Callie’s alive, but she ain’t kickin’. She’s gone through several therapists, all of whom she dismissed for not pushing her hard enough. Callie wasn’t too stable before the head injury; now she’s twice as dangerous so who could blame the therapists. I thought having all the residents sneak her into see Baby Sophia, her newborn chicken look-alike, might soften her up. She cried for one second and then turned into She-Ra the next second, wheeling a hospital bed full of residents down the hall. If you weren’t a child in the 80s when He-Man was on television you probably think She-Ra is a reality TV star.

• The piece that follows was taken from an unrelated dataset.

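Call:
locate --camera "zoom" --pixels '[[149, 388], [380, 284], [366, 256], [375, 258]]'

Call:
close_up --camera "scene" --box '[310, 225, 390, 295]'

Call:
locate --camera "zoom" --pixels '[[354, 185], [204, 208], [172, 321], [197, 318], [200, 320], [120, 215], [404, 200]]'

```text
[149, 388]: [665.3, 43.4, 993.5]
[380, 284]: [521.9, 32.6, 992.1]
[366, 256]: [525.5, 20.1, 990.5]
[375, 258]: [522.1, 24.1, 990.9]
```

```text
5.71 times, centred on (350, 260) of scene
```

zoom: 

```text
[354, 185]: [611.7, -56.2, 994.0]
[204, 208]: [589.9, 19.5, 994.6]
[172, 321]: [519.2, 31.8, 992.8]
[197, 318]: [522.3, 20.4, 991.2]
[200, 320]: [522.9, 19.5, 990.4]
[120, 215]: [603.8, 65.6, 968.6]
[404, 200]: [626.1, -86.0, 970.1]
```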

But no non-animated person is that strong, which is why after playing hospital taxi, Callie ruptures something and passes out. Hearing that Baby Sophia needs surgery may have something to do with it too. Callie may be down and out, but the resident’s win at ll cost mentality is still in full force. True pimp that he is, Karev withholds affection, or in this case, medical attention, until this woman promises to cough up $100,000 to fund a project that could earn him the chief resident spot. The fact that she’s a patient makes this deal a threat to his medical license. But it’s
just a piece of paper, right? Like a marriage Post-It.
Meredith isn’t thinking about her marriage Post-It or medical license when she tampers with Derek’s Alzheimer’s study. She’s been begging Derek to help Adele, but when Adele reminds her of the way Meredith’s Mommie Dearest borrowed her husband for 20 years or so, guilt tips the scale in Adele’s favor.
On a happier note, Callie and the baby survive their surgeries and are homebound. Before she dies, that “bitch,” Karev’s nickname for the elderly, dying, wealthy woman he blackmailed, leaves him $200,000 to transport sick children
from Africa to Seattle Grace for much needed surgeries. That being said, the theme of the next episode is so predictable, adoption.